Mixed in with the artist profiles and artworks are cards which are unique hand-drawn artworks, signatures, error cards, and a few off-the-wall cards which don’t really fit anyplace at all in the set—all ideas that borrow respectfully from the collector culture and forced value that has overtaken most modern trading card collecting, which has placed the quest for rare and special cards over the actual content of the main set. Regardless of the places where art and consumer culture intersect, it’s still pretty awesome to score an original piece of trading card art from someone vital to “the scene” without having to go anywhere near the nauseating gallery opening parties which Juxtapoz magazine so proudly destroys their back pages with.

I’m sure there’s a certain amount of hypocrisy in being anti-hipster while collecting expressly retro trading cards, but you also can’t argue with the inherent appeal of a trading card called “Brain Magical Vagina,” depicting a sculpture, which looks exactly like it sounds. “Lazer Blazer Skullminion” and “Skulloctopus are equally awesome.
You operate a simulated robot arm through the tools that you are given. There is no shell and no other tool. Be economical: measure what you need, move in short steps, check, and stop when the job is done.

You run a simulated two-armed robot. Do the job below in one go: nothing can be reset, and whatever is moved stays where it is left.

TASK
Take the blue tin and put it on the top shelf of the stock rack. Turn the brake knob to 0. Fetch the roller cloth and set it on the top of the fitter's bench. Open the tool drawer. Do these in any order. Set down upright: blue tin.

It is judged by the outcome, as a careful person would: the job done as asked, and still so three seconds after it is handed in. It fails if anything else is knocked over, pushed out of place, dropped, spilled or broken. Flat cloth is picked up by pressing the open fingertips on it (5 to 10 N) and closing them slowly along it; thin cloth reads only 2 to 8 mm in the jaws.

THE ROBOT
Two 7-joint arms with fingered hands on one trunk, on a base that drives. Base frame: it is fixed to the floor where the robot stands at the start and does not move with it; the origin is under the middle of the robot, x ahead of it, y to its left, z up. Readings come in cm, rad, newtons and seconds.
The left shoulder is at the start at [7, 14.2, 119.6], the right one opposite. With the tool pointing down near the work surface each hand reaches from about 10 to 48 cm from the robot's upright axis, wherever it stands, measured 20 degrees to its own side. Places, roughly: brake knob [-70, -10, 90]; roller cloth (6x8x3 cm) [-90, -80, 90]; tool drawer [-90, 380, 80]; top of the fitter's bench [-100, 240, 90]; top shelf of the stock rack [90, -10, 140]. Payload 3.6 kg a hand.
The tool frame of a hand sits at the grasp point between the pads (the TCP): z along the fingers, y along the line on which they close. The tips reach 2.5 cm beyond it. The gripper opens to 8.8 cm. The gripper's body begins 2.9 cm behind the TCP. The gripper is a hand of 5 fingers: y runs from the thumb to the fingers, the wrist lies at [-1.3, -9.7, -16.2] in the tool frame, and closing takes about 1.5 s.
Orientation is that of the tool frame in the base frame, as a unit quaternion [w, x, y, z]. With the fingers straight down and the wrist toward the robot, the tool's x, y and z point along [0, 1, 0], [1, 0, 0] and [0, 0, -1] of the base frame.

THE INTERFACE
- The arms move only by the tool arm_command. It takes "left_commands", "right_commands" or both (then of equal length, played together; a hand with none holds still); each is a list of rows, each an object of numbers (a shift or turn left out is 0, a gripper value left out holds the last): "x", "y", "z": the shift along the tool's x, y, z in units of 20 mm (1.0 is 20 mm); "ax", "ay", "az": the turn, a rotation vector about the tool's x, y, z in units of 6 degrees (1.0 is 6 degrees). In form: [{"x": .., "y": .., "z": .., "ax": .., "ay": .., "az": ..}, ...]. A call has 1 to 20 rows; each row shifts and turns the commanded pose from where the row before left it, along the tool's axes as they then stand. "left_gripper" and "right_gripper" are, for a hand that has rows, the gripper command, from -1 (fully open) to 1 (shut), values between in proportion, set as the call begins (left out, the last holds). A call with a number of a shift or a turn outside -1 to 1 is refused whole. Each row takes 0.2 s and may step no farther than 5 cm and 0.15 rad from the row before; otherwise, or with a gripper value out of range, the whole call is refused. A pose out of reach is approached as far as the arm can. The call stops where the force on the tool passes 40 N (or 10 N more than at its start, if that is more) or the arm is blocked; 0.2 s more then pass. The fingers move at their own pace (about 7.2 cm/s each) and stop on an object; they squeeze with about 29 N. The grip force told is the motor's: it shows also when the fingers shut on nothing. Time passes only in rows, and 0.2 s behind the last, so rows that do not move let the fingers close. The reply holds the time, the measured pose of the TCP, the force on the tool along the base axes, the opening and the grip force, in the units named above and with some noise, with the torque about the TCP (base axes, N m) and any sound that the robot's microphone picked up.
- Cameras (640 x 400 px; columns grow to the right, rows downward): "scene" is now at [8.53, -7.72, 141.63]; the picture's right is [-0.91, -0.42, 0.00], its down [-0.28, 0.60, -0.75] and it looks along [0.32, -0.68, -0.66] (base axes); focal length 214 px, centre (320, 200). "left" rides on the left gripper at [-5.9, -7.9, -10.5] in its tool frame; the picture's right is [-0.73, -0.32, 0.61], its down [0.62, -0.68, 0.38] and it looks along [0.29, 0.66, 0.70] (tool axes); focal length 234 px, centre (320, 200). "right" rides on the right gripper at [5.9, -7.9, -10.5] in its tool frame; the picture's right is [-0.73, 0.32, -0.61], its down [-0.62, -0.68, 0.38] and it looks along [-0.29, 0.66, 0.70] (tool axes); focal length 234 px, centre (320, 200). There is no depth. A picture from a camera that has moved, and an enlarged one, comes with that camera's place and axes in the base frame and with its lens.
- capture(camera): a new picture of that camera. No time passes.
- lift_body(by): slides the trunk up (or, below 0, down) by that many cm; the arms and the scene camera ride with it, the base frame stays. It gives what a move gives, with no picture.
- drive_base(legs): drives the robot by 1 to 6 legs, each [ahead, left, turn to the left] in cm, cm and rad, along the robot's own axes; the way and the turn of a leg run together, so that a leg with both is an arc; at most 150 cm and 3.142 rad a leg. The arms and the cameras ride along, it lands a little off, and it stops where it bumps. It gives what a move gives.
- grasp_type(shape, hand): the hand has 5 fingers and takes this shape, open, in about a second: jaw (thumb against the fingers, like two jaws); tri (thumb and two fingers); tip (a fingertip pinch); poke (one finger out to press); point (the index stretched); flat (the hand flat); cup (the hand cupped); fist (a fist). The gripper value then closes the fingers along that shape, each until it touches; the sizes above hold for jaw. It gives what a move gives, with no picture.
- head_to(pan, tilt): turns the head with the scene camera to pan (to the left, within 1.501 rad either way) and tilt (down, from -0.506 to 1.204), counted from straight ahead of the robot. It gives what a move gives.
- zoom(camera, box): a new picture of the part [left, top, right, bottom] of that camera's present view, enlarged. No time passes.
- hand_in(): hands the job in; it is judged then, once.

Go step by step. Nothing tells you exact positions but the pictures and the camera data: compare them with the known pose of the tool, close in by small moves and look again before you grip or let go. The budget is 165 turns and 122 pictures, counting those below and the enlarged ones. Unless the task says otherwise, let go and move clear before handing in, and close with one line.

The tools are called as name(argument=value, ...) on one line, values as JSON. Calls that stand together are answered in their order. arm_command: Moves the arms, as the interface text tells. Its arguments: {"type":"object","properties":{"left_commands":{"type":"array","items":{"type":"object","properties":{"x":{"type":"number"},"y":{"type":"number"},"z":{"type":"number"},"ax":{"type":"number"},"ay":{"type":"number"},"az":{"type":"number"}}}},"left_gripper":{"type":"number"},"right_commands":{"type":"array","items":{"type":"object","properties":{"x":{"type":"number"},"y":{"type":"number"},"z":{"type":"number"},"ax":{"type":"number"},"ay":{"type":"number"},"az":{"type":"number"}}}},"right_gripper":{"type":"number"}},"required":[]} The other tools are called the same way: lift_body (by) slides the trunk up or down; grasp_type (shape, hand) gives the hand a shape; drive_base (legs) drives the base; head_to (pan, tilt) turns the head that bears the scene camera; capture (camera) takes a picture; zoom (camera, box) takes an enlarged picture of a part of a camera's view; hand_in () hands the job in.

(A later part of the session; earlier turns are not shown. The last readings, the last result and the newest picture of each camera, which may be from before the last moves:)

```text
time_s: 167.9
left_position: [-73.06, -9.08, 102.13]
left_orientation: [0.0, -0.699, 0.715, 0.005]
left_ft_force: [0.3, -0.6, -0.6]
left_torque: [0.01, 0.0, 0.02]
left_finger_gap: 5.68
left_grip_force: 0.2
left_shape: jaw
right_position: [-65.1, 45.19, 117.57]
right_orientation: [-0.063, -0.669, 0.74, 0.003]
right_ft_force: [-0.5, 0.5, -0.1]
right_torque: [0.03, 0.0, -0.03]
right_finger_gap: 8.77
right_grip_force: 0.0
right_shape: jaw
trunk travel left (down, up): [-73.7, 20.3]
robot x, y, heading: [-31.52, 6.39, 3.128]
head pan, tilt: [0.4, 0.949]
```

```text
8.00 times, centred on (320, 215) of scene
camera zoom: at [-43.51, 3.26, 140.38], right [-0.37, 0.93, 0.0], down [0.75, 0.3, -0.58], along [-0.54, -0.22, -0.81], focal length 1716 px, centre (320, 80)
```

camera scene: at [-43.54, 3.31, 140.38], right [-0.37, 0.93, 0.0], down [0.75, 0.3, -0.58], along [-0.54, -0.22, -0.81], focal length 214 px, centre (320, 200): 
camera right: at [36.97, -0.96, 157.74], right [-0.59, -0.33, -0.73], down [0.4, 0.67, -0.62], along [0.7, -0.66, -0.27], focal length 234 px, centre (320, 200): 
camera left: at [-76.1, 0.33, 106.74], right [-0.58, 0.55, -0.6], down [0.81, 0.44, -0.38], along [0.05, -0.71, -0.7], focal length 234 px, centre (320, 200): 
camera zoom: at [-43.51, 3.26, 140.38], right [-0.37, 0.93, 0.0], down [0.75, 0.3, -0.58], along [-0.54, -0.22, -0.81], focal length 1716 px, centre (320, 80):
In their own strange way, The Art Hustle cards are art objects as much as any of the art reproduced on them is, simply because of the mental spaces where art and product intersect within the lowbrow world. They’re not all winners, but the good among them is worth the investment.

Discussion
  • I was born way before 1980, and aside from the novelty in '64 of Beatles cards, I spent money (a nickel a pack) on baseball cards. Didn't know nothing about halftones, but you couldn't beat the smell of a FRESH pack of Topps cards, when the gum could bend and didn't break in two. Sure, I occasionally put a card in bike spokes, but mostly played, or kid-gambled, with the cards after school. And I won big: maybe that's why one year in the mid-60s I wound up with about 75 Horace Clarkes.